Selon la jurisprudence et la doctrine, pour que l'on considère qu'il y a
séparation de fait, il ne doit plus y avoir de ménage commun et les moyens
financiers ne doivent plus être gérés en commun. Ces conditions sont
cumulatives. Une séparation au sens de l'art. 9 al. 1 LIFD suppose ainsi que
les époux ont renoncé à la vie commune. Partant, aussi longtemps que chaque
époux a un domicile propre tout en maintenant la communauté conjugale, il n'y a
pas de vie séparée. Il est dès lors nécessaire, pour que les conditions d'une
taxation séparée soient réalisées, que les époux entendent réduire à néant la
communauté conjugale, plus précisément qu'ils renoncent à vivre en ménage
commun, en particulier pour l'un des motifs indiqués aux art. 137, 175 et 176
CC, et qu'ils vivent séparés de manière durable. Par ailleurs, l'imposition
séparée suppose l'absence de mise en commun des moyens d'existence des époux
s'agissant notamment des dépenses afférentes à l'appartement et au ménage;
autrement dit, l'assistance d'un époux par l'autre ne se fait plus que sous la
forme de subsides d'un montant déterminé (arrêt 2C_753/2011 du 14 mars 2012
consid. 6.1.2 et les références citées).

4.2. En l'espèce, dès le 1er février 2008, la recourante et son époux ont cessé
de faire ménage commun, ce dernier ayant pris un logement séparé. C'est
également à cette même date que les moyens du couple ont cessé d'être mis en
commun. Sous l'angle du droit civil toutefois, l'obligation d'entretien
convenable de la famille résultant de l'art. 163 CC a perduré après la date de
la séparation de fait, raison pour laquelle les époux se sont mis d'accord pour
qu'un compte bancaire permette à la recourante, qui ne disposait durant l'année
2008 d'aucune source de revenu propre, de se procurer les moyens financiers
nécessaires à son entretien convenable et celui des enfants communs.

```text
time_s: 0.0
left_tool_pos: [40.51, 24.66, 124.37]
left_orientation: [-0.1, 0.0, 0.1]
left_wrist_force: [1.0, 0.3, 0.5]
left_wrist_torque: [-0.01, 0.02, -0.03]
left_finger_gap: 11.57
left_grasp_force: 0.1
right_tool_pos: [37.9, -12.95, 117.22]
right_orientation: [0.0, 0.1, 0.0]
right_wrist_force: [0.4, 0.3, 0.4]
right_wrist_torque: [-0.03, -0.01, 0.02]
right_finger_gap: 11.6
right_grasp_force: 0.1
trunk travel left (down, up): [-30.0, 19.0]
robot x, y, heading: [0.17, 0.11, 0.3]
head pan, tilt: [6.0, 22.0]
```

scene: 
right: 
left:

En l'espèce, c'est donc à bon droit que les époux ont été taxés séparément dès
la période fiscale 2008 en application de l'art. 42 al. 2 LIFD, ce que la
recourante ne conteste du reste pas du tout (cf. mémoire de recours, p. 9).

5. 

5.1. Parmi les autres revenus imposable, l'art. 23 let. f LIFD mentionne la
pension alimentaire obtenue pour lui-même par le contribuable divorcé ou séparé
judiciairement ou de fait, ainsi que les contributions d'entretien obtenues par
l'un des parents pour les enfants sur lesquels il a l'autorité parentale. Il
s'agit d'une exception au principe de l'exonération prévue par l'art. 24 let. e
LIFD pour les prestations versées en exécution d'une obligation fondée sur le
droit de la famille, ce que cette dernière disposition précise expressément. De
manière concordante (cf. CHRISTINE JAQUES, Commentaire romand de la LIFD, 2e
éd., Bâle 2017, n° 39 ad art. 23 LIFD), l'art. 33 al. 1 let. c LIFD prévoit la
déduction de la pension alimentaire versée au conjoint divorcé, séparé
judiciairement ou de fait, ainsi que les contributions d'entretien versées à
l'un des parents pour les enfants sur lesquels il a l'autorité parentale, à
l'exclusion toutefois des prestations versées en exécution d'une obligation
d'entretien ou d'assistance fondée sur le droit de la famille.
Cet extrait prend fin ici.